I got Proxmox running on my homeserver. Because I don't need the VM with my storage hdds (passtroughed to the VM) much often, I would like to spindown these hdds when they're not used.
I tried hdparm and hd-idle, but both are not able to spindown the hdds. Even if I try to spindown them manually by hdparm -Y /dev/sdx they spindown, but starting after a half second again.

The problem is pvestatd.

I hear about two possible solutions:
- install Debian and then Proxmox --> another user told me that this doesn't solve the problem
- deactivate pvestatd. I don't like to do that, because I would like to see the CPU, RAM, Network and HDD Graphs in the webgui.

Is it possible to prevent pvestatd reading disk states when they're idling??

Here are the same problems:
https://forum.proxmox.com/threads/pvestatd-awakes-hdd-immediately.15344/
https://forum.proxmox.com/threads/hdd-standby.11836/
 
Last edited:
A bit of a necro to an old post - but it really is a problem that pvestatd actually reads data from your drives and does this so aggressively.

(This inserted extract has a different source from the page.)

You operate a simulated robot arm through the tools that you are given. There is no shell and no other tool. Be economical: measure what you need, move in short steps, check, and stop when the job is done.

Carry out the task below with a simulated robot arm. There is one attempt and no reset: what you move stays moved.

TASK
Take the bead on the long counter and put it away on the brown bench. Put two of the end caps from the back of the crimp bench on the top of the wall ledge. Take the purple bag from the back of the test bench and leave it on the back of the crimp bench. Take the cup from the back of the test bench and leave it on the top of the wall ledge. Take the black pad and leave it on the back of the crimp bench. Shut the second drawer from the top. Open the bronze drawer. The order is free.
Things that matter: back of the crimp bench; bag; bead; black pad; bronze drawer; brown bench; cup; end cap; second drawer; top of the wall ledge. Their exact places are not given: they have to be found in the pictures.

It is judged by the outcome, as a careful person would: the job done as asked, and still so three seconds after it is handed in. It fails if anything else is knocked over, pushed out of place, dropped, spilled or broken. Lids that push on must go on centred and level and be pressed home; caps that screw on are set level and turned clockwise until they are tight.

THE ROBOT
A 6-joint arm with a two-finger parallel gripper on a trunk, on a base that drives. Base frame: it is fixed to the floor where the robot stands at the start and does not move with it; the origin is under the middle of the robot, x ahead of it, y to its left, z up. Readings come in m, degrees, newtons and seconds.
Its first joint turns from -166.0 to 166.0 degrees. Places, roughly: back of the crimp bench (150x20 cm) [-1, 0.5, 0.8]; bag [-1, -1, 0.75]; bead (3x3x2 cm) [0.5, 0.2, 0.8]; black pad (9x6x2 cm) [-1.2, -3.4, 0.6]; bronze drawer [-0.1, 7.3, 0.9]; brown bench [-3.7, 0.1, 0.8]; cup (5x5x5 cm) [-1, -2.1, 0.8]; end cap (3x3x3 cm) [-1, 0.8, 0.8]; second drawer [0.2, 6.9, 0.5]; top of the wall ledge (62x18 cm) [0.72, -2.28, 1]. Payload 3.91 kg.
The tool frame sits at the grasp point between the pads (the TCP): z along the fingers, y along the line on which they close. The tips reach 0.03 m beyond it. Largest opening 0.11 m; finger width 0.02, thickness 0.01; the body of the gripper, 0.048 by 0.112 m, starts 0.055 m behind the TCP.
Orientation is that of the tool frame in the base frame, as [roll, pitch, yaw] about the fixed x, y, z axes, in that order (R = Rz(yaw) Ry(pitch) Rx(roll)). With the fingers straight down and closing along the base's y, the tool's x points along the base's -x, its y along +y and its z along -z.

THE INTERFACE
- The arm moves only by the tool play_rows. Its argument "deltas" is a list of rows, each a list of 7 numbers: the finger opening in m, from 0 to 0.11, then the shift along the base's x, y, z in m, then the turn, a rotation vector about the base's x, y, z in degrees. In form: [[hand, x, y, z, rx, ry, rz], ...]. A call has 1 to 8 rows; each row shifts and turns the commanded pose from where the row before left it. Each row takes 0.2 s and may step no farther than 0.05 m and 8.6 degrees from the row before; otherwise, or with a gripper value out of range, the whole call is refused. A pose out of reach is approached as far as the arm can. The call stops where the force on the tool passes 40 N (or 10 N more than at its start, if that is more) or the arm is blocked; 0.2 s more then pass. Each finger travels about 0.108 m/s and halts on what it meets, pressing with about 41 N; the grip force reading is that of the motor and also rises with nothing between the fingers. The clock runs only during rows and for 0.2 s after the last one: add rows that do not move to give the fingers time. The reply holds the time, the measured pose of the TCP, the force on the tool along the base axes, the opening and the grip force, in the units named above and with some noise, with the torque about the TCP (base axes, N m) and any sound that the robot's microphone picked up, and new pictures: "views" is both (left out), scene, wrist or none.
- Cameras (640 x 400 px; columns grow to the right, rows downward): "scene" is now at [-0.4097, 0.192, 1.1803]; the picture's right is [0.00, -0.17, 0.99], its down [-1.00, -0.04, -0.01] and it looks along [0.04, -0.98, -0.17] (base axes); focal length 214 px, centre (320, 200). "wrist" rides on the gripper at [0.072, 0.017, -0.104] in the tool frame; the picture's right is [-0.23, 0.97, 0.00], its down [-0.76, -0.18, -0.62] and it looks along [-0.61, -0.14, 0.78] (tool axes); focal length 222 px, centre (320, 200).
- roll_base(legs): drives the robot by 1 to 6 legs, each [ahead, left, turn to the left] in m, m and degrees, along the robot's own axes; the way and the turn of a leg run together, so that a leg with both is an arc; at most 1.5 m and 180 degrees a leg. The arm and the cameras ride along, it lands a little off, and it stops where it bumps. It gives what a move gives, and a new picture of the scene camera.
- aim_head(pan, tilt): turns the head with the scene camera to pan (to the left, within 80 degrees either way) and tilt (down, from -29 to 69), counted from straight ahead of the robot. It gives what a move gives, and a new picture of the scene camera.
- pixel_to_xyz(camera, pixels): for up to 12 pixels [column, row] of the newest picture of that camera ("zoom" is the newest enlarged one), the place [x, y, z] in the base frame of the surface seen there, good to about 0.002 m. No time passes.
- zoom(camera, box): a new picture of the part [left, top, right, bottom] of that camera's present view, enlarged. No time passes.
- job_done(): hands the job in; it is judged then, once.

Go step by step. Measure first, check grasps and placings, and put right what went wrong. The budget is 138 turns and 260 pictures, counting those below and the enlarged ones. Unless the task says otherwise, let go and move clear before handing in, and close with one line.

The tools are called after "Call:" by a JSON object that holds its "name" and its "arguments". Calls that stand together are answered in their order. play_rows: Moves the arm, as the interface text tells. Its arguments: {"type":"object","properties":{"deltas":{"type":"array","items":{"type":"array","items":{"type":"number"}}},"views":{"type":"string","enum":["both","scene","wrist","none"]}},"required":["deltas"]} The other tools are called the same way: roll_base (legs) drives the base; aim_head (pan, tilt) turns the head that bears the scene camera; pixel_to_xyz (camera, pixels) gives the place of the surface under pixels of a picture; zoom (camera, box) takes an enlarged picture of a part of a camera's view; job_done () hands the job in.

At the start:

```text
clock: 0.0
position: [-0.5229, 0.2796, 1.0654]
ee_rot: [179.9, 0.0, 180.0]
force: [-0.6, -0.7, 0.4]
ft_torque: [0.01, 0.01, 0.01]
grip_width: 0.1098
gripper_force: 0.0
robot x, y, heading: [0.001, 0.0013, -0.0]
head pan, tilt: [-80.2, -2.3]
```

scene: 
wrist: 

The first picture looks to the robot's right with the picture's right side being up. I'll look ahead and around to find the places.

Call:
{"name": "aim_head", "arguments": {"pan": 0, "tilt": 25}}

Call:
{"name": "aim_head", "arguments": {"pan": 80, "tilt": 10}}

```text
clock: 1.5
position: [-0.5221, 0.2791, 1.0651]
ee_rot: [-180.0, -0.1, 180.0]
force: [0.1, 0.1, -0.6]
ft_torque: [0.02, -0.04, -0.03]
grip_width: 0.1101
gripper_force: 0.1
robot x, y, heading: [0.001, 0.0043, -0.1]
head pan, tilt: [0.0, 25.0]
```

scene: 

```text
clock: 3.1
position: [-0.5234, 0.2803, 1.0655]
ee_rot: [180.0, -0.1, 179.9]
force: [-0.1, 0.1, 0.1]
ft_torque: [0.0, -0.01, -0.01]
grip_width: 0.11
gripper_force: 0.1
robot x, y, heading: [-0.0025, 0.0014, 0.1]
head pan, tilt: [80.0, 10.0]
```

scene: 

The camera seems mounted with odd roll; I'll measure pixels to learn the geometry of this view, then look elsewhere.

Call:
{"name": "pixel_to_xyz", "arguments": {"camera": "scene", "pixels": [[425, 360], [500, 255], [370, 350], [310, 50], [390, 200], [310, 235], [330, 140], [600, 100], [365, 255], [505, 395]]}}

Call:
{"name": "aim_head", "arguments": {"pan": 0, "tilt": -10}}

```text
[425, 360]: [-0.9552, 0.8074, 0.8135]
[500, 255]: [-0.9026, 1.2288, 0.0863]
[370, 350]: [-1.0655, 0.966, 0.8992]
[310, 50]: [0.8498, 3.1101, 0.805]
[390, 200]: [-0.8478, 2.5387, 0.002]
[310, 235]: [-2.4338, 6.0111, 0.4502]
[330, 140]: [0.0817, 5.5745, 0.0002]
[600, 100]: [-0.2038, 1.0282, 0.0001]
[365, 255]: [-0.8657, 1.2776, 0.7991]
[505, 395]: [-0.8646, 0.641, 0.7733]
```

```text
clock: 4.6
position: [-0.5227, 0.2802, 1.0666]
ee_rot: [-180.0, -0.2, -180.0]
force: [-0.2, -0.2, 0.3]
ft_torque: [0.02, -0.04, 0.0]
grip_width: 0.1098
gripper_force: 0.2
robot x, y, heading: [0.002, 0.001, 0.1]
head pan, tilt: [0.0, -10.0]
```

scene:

As noted by the OP, it prevents drives from going idle using tools like hd-idle. Some will argue to benefit of idling your drives, but if the user wants to do this there is no good reason for something like pvestatd to get in the way.

More troubling to me, I've recently confirmed that this also prevents drives with active power management (e.g., WD Reds) from ever entering their low-power states. pvestatd reads from them so often that they run in high power mode all the time. Its also silly that this happens on drives that have nothing to do with the PVE services running on the host.

There are ways to stat the drives without spinning them. pvestatd could reasonably function and not create unnecessary power management problems on the host.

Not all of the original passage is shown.